- QUOTED PASSAGE:
CEM ATT estimate: $1,425
True effect:      $1,500

CEM discards ~515 observations that have no exact match within their coarsened stratum. The estimate is close to the true effect.

Inverse Probability Weighting (IPW)

Instead of dropping unmatched units, IPW reweights the sample so that the weighted distribution of covariates is balanced.

1# IPW for ATT
2df$ipw_weight <- ifelse(df$treatment == 1, 1,
3                       df$pscore / (1 - df$pscore))
4
5# Trim extreme weights
6df$ipw_weight_trimmed <- pmin(df$ipw_weight,
7                             quantile(df$ipw_weight, 0.99))
8
9# Weighted regression
10m_ipw <- lm_robust(earnings ~ treatment, data = df,
11                  weights = ipw_weight_trimmed, se_type = "HC2")
12cat("IPW ATT:", coef(m_ipw)["treatment"], "\n")
13cat("True effect:", true_ate, "\n")

Expected output:

IPW ATT estimate: $1,548
True effect:      $1,500

Max weight (untrimmed): 12.5
Max weight (trimmed):   4.2

Trimming extreme weights at the 99th percentile stabilizes the estimate while keeping it close to the true effect.

Step 7: Compare All Methods

1# Naive difference (biased due to selection)
2naive <- mean(df$earnings[df$treatment == 1]) -
3       mean(df$earnings[df$treatment == 0])
4
5# OLS with controls (linear adjustment for confounders)

- SUPPLIED INFORMATION:
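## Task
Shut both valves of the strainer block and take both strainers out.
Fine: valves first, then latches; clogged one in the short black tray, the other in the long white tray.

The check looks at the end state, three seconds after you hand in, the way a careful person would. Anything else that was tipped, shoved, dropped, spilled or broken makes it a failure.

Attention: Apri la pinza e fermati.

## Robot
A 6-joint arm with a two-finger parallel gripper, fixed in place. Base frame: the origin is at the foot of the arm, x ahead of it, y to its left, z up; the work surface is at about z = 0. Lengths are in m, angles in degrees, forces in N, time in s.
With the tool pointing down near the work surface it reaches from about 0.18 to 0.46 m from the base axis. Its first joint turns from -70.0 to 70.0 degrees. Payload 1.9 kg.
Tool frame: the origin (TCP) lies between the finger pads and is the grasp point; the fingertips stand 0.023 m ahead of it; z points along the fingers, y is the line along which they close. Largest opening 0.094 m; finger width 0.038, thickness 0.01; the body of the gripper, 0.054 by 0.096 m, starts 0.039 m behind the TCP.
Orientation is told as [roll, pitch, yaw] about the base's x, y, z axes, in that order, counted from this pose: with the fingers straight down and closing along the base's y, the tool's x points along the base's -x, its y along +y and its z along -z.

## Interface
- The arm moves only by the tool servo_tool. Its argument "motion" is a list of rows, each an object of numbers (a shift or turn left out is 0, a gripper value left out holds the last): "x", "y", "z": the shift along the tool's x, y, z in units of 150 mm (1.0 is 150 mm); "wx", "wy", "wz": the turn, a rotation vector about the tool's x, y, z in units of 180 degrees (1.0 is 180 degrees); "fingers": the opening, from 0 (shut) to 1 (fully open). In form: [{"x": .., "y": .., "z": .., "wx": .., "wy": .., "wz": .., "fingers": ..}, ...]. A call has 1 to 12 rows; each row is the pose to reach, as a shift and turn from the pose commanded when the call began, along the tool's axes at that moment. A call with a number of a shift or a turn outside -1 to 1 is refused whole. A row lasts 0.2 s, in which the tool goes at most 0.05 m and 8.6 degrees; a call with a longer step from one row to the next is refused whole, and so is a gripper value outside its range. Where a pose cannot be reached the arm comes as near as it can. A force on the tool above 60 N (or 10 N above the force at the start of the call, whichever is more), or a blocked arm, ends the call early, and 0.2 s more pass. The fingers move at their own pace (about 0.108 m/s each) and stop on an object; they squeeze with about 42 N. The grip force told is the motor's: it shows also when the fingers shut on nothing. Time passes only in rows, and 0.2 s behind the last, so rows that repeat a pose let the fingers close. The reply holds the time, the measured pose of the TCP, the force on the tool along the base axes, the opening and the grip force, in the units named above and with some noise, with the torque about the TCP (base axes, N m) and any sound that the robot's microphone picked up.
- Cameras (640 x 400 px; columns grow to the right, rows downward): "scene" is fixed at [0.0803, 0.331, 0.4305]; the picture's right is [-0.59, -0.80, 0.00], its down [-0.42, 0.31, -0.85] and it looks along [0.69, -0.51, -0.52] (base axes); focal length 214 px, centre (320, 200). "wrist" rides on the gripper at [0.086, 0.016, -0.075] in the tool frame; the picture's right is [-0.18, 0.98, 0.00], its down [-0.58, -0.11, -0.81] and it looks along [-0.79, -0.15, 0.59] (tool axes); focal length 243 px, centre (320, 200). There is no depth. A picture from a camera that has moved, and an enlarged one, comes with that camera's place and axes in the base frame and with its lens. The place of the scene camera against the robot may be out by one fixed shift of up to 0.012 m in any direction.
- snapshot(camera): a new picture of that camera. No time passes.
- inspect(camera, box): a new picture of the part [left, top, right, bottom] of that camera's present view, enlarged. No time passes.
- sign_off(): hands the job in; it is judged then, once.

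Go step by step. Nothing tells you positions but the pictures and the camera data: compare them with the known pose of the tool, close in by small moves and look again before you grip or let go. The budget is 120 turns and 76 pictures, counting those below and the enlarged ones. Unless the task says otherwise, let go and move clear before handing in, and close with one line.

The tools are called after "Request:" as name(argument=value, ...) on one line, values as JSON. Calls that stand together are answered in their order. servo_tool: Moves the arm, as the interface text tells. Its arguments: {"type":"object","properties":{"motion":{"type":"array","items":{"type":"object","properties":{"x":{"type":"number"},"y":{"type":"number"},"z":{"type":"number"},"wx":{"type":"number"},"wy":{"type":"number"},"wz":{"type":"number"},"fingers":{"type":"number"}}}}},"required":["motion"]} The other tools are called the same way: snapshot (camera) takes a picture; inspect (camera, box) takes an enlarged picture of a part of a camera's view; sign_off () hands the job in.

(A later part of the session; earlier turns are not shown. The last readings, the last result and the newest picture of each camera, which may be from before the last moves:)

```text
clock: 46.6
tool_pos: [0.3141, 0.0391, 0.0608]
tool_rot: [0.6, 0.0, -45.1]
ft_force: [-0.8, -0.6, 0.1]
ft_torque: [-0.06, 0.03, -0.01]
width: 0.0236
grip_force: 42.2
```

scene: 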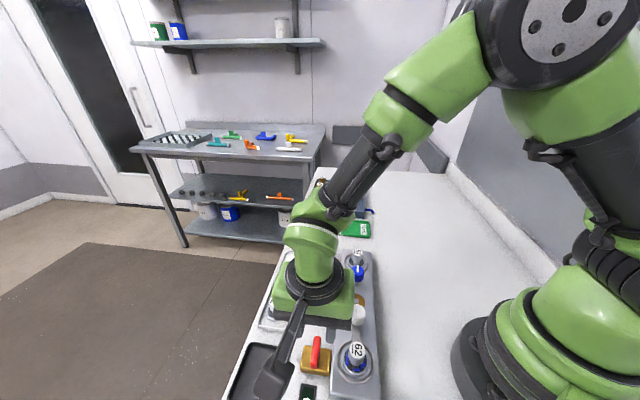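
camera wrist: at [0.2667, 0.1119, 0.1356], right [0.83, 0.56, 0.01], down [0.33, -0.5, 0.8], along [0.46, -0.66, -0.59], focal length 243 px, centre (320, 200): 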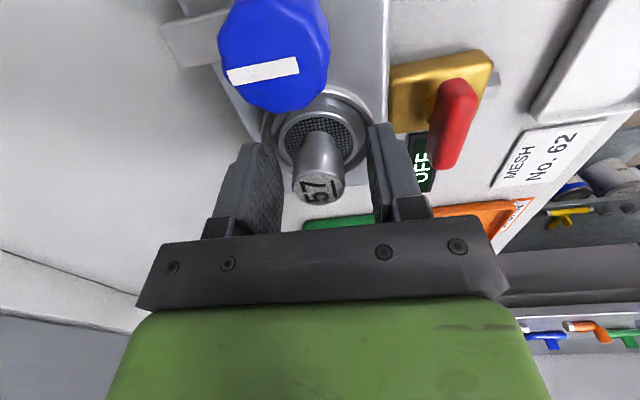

- PROBLEMS AND TASKS:
- 1) Your answer is an exact quotation from the quoted passage: it starts at "1# Naive difference" and ends at "adjustment for confounders)".
- 2) Could you carry on with the quoted passage from where it ends?

- RESULTS OF THE TASKS:
- 1)
1# Naive difference (biased due to selection)
2naive <- mean(df$earnings[df$treatment == 1]) -
3       mean(df$earnings[df$treatment == 0])
4
5# OLS with controls (linear adjustment for confounders)

- 2)
6ols_ctrl <- lm_robust(earnings ~ treatment + age + education + married +
7                     black + hispanic + prev_earnings,
8                     data = df, se_type = "HC2")
9
10# Compare all methods against the true effect
11cat("=== Method Comparison ===\n")
12cat(sprintf("True Effect:      %7.0f\n", true_ate))
13cat(sprintf("Naive:            %7.0f\n", naive))
14cat(sprintf("OLS + Controls:   %7.0f\n", coef(ols_ctrl)["treatment"]))
15cat(sprintf("PSM:              %7.0f\n", coef(att_model)["treatment"]))
16cat(sprintf("CEM:              %7.0f\n", coef(att_cem)["treatment"]))
17cat(sprintf("IPW:              %7.0f\n", coef(m_ipw)["treatment"]))

Expected output:

=== Method Comparison ===
Method                          Estimate      Bias
--------------------------------------------------
True Effect                       $1,500        $0
Naive Difference                    $867      -$633
OLS with Controls                 $1,478       -$22
PSM (1:1 NN)                      $1,582       +$82
CEM                               $1,425       -$75
IPW                               $1,548       +$48

All matching/weighting methods substantially reduce the bias compared to the naive difference. OLS, PSM, CEM, and IPW are all within ~$100 of the true effect, while the naive difference misses by ~$633.

Step 8: Exercises

1. Matching with replacement. Allow control units to be matched to multiple treated units. How does this affect the estimate and balance?

2. Caliper matching. Set a maximum distance for matches (caliper = 0.1 standard deviations of the propensity score). How many units are dropped? How does the estimate change?

3. Sensitivity analysis. Use the Rosenbaum bounds approach to assess how sensitive your estimate is to an unobserved confounder. At what level of unobserved confounding does the estimate become insignificant?

4. Bad control. Add a post-treatment variable (e.g., hours worked after training) to the matching covariates. Show that this introduces bias by conditioning on a collider.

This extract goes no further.